Soon, this wonder of Walker’s hops took on mythic proportions. You couldn’t call yourself a true hoops fans unless you had read a story somewhere that Walker once hit seven threes in a game and had nearly twice as many dunks. It’s like that story on Tyreke Evans, told by his high school coach, who swears his biggest weapon as a teenager was the trey. You don’t really believe, but you want to believe it. The unknown is always the most glamorous.

Sports Illustrated dropped a cover story on Walter Payton last week with excerpts from a book that detailed his background. It was supposed to be a “definitive” look at one of the greatest running backs ever, and if definitive means drugs, mistresses and suicidal thoughts, then I guess they were right on the money. But it was details no one knew, or stuff no one bothered to believe.

Payton’s image was always as a consummate professional and a prankster. He was maybe the greatest running back ever and an icon for 60 minutes every Sunday, yet a nobody the rest of the week. He was never considered more. Is that to say the revelations coming out in this book are facts?

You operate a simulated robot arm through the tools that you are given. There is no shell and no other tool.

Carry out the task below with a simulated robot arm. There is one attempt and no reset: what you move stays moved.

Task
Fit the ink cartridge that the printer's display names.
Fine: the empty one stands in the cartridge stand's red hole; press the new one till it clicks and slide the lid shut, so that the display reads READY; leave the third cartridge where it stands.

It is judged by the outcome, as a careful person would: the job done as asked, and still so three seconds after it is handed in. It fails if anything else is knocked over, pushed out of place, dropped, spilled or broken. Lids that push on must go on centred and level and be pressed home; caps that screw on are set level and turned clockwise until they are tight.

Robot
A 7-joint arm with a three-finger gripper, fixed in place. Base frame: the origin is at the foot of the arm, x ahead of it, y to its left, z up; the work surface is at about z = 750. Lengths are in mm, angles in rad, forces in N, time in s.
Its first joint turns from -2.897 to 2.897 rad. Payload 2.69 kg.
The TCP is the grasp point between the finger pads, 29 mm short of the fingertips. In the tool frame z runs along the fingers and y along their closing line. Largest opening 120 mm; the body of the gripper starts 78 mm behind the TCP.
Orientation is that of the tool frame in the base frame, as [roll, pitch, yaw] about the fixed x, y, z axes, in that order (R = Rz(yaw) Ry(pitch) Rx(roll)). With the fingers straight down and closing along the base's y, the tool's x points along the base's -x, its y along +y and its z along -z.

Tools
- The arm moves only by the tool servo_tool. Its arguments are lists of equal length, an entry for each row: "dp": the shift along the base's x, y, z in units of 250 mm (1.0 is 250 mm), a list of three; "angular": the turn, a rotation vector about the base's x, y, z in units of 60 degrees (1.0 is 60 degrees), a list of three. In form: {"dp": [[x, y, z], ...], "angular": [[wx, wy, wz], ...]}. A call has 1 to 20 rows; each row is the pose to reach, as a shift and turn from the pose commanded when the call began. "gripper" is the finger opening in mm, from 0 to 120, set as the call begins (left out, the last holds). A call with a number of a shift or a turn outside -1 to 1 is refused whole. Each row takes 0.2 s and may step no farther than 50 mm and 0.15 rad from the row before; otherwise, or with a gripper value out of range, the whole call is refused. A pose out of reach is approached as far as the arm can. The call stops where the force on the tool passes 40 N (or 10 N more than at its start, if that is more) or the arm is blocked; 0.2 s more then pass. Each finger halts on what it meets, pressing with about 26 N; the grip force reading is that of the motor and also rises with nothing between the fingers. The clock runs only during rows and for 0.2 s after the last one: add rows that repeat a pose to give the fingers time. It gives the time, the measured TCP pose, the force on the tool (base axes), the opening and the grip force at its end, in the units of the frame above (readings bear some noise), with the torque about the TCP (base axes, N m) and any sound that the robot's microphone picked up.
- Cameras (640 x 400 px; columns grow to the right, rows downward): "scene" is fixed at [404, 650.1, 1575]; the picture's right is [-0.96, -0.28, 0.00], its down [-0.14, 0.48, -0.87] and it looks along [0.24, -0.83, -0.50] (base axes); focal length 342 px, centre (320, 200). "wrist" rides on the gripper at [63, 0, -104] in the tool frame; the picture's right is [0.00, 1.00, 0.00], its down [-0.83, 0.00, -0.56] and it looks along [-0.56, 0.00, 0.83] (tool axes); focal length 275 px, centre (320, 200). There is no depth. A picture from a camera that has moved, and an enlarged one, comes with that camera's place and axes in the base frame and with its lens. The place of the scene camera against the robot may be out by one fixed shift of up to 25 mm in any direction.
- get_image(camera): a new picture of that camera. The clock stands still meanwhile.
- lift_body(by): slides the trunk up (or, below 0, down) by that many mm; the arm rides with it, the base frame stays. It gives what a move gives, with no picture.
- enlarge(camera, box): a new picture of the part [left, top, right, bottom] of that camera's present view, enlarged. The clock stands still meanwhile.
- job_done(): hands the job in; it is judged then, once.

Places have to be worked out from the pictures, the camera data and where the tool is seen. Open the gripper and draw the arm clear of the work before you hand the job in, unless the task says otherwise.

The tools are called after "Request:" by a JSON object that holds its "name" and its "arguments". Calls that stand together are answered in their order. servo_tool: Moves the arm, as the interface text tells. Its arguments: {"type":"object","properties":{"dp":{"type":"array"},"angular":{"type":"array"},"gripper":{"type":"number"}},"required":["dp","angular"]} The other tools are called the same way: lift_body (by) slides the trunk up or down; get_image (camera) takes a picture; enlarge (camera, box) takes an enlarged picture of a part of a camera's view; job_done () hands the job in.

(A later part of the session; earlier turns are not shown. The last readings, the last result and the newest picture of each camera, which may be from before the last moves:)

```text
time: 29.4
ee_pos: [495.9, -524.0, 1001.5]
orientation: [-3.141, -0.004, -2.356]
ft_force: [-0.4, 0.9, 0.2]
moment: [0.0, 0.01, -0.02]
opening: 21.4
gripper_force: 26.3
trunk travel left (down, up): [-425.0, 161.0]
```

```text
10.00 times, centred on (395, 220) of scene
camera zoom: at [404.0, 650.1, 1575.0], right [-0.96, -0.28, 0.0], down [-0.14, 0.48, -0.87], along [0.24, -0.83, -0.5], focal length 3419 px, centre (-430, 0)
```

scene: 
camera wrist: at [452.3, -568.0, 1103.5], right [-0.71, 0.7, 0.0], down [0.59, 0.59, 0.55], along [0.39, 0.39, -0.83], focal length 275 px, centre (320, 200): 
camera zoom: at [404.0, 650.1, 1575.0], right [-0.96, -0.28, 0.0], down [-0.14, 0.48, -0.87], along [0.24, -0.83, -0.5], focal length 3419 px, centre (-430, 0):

Who really knows. But it’s all strange… things we would’ve never guessed about him.

His perception became his reality during his career. Enough didn’t shed layers on Sweetness outside of the field, so we believed what we could. We had to.

Perception versus reality. You’ve heard it before, and nowhere does it hold more value than in the entertainment business and in sports. The constant coverage, the 24/7 media sponge and the obsession of fans all create a monster that doesn’t stop eating. If a story sticks, it’ll play out forever. Usually.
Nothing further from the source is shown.